How sharing a holiday meal can improve well-being
The connections we make and the experiences we share over food is not limited to humans. As many people all over the country are busy shopping, preparing, and traveling to sit down for a meal together, I wondered about other species that “sit” together at mealtime. Do they argue? Do they share a meal with family, friends, or both? Does coming together to eat bring them closer?
In lions, settling down on your haunches to feast on a meal is definitely a family affair. Females within a pride are related but despite the cohesiveness and high level of cooperation that make up lion family life, mealtime is not without its tensions. Even though they hunt together, there is an order to who gets to eat first. Males, who often have nothing to do with the preparation, muscle their way in and eat first.
This is similar the ritual of the head of the family carving the meat and then taking the best piece for himself, even though he largely did not contribute to the success of the meal. Beyond that, there is etiquette in lion society surrounding food. Principally, the protocol is that the female who made the kill is the ‘owner’ and everyone acknowledges her right to the meal. After her, it is based on size, with, you guessed it, kids (cubs) coming in last place. Now there might be some tension, some growling, some squabbles, and even a torn bloody ear, but overall no one wants to get seriously hurt so there is a basic agreement to follow the rules even as they scramble to get a fair share from another greedy family member.
Gathering to feast with family, tensions notwithstanding, is fairly ubiquitous and fosters a sense of community and support. The same is true when friends are welcomed to join in.
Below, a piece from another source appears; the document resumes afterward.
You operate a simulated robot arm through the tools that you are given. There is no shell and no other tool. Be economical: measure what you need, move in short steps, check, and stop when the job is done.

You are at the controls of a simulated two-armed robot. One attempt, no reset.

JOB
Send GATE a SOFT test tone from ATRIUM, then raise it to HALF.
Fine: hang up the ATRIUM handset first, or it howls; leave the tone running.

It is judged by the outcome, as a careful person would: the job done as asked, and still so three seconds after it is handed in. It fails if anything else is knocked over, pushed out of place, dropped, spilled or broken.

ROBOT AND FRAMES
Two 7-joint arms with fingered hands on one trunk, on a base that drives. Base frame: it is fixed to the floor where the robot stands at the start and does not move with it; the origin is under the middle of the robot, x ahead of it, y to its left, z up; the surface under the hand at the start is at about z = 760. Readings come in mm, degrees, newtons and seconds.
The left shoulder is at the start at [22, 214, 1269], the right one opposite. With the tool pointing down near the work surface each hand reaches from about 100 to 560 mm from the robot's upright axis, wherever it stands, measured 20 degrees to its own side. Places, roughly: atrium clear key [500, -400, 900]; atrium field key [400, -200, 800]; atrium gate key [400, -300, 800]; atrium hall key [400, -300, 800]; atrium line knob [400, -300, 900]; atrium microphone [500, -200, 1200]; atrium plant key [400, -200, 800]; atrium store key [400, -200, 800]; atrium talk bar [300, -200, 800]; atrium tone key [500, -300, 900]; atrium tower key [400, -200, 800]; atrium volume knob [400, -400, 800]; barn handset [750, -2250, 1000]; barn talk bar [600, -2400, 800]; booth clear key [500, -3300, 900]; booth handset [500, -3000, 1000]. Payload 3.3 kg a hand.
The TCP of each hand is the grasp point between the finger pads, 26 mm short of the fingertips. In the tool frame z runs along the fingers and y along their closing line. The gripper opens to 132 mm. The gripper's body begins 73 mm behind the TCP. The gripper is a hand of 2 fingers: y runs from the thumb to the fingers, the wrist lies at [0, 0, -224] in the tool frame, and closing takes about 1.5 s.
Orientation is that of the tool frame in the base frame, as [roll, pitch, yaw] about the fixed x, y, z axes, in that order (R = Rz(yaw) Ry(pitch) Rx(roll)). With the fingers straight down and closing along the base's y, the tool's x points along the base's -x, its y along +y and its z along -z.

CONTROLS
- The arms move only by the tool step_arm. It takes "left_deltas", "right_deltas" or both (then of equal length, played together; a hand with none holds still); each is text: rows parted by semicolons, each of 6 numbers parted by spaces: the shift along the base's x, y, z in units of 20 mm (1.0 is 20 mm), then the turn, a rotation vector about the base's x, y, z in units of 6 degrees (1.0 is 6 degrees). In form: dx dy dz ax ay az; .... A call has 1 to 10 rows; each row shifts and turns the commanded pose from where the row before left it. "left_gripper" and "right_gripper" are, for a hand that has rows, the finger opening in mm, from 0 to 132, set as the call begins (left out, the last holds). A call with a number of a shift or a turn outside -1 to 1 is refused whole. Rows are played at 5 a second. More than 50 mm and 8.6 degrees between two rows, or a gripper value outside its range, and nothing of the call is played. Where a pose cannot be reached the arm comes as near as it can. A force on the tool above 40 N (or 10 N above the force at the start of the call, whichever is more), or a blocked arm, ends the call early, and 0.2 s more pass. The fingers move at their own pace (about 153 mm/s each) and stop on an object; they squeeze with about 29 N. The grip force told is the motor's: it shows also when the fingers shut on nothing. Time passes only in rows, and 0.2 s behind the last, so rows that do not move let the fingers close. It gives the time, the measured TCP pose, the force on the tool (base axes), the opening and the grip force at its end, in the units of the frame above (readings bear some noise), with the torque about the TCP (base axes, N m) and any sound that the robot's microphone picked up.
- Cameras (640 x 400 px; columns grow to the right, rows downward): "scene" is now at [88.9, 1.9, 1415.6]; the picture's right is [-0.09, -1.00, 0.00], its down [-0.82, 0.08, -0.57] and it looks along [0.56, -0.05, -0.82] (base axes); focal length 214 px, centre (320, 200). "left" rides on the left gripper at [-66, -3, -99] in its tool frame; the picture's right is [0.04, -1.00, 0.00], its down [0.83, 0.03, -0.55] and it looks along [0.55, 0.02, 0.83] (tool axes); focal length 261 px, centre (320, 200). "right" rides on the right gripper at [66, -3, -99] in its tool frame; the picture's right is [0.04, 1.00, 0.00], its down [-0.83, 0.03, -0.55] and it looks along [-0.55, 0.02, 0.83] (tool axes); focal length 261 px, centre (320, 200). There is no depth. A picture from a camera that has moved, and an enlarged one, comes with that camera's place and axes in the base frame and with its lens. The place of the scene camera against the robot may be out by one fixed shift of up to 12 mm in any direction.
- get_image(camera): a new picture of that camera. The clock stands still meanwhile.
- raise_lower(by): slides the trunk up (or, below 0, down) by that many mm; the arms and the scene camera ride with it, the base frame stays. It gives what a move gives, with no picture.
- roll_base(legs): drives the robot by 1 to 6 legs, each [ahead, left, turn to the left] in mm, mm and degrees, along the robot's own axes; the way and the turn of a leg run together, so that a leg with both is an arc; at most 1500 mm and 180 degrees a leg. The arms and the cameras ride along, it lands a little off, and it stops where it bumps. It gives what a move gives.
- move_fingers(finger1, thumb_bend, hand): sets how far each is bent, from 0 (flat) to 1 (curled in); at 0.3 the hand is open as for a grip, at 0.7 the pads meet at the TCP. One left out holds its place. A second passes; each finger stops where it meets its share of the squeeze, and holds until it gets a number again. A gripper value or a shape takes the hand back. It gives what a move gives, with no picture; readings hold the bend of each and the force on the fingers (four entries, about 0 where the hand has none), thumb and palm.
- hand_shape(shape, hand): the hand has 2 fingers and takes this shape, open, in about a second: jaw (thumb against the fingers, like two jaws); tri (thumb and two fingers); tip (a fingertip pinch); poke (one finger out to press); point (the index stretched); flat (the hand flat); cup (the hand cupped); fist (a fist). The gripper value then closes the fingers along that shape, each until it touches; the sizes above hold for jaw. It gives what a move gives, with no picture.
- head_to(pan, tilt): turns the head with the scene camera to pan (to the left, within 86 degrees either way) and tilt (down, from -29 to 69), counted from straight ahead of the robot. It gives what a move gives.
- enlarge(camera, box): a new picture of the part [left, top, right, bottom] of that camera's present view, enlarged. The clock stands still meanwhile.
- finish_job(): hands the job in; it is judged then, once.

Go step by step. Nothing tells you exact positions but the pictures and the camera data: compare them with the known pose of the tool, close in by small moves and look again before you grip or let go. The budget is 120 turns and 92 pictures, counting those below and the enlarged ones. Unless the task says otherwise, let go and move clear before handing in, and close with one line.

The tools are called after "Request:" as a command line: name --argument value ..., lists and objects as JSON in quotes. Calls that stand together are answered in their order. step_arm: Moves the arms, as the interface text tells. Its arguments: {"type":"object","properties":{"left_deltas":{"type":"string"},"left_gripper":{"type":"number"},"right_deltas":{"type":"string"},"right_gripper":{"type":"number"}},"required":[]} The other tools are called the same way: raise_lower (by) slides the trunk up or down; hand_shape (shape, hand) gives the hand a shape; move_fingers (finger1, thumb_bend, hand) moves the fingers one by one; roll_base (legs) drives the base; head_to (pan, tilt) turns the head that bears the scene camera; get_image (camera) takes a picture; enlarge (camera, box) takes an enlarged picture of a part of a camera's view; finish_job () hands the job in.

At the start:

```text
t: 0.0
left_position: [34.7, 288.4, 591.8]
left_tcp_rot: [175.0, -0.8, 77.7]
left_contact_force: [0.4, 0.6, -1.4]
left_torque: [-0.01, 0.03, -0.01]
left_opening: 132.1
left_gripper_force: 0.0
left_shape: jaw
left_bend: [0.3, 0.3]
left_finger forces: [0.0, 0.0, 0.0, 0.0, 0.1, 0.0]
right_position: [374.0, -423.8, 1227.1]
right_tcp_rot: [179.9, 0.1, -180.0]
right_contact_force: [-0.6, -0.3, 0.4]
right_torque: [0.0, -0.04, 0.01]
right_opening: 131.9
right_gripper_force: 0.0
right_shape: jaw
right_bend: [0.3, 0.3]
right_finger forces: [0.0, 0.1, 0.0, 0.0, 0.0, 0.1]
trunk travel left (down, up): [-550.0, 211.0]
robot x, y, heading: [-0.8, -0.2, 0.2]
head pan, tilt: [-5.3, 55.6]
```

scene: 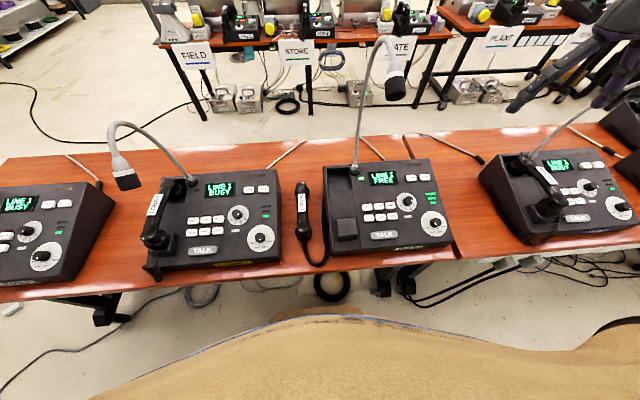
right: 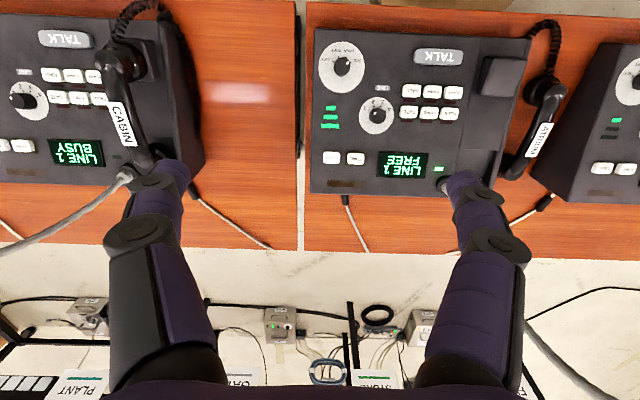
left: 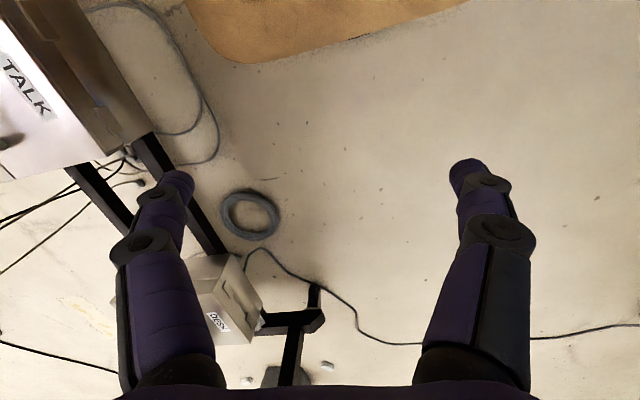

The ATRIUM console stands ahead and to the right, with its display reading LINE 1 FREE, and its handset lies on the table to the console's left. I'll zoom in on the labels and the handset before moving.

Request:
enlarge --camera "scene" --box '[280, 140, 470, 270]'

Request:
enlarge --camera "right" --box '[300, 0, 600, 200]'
Indeed, inviting a friend to share a meal, especially at a time normally reserved for family, is a sure sign in many primate species that you are in the inner circle. It also means there is plenty to eat! And it’s not just the invited guest that benefits, but also the one sharing the food. Research shows that after just a single food sharing event the levels of circulating oxytocin are higher and promote social bonding and higher levels of cooperation in chimpanzees, bonobos, and humans. That means being generous with others you don’t not know very well can expand your community of support and solidifies cooperation. But remember, for all of our willingness to share, many of us still don’t like it if you take food directly of our plates. I covered this in a previous post (Don’t Touch My Food!) and it is akin to violating lion social etiquette and taking food right out of a lion’s mouth (ill-advised).
When it comes to party planning, not all of us are equally comfortable organizing a dinner gathering. We share this variability with other species, like the Great tit (Parus major), where some individuals take the lead and are natural born social planners. They are like the hub on a bicycle tire connecting the spokes together. Like us, studies on Great tits show that personality influences not only who feels more comfortable orchestrating where to feed, but that those individuals with bolder personalities also like to eat with others. These are the people that throw a meticulously planned get together, prefer having holiday dinners at their house, and really enjoy governing the event, while others prefer to simply attend.
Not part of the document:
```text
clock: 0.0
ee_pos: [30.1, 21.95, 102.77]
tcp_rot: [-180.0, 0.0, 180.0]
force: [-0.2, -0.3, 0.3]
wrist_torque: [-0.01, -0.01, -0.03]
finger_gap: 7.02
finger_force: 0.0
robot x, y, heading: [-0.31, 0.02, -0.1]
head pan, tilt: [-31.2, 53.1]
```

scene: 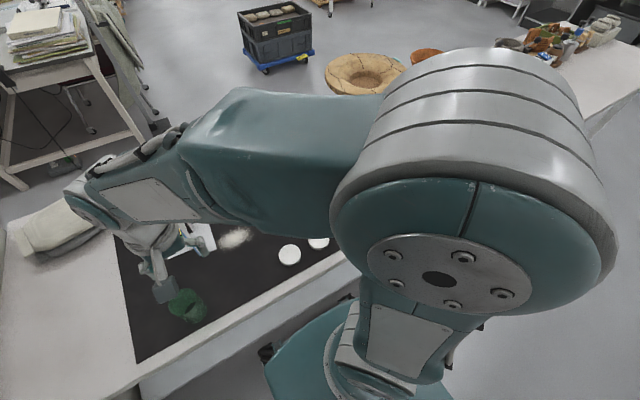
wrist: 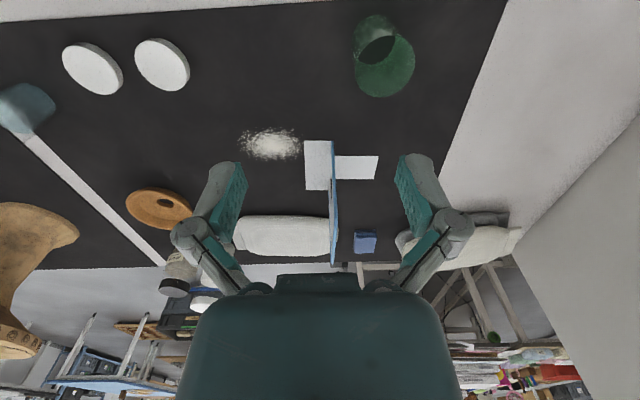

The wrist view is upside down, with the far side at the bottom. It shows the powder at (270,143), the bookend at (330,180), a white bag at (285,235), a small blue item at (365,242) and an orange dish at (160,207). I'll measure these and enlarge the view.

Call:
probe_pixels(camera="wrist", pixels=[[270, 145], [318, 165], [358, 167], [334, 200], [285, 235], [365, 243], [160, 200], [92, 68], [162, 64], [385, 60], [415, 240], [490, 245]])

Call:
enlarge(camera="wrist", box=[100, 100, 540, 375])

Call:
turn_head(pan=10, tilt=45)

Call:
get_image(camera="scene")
This time of year is a time for many of us to gather around a table and share a meal together, perhaps with family, maybe with friends, and sometimes even with strangers. For some of us, the holidays, like Thanksgiving, can be a time of tension, political arguments, or complicated family dynamics. For others, it is a time for celebration, coming together in communion, and sharing. When it comes to the food, sometimes there will be bickering over the best piece, or an individual that scrambles to take as much as possible lest the best dish is picked clean with no chance for seconds. Most of the time, however, there is a moment when the taste and enjoyment of the food is heightened, elevated by the presence of others. Think about how you spend these moments together, consider inviting others to the table, and share your food with those who have no one to sit down with and eat a meal wrapped in the comfort and support of community.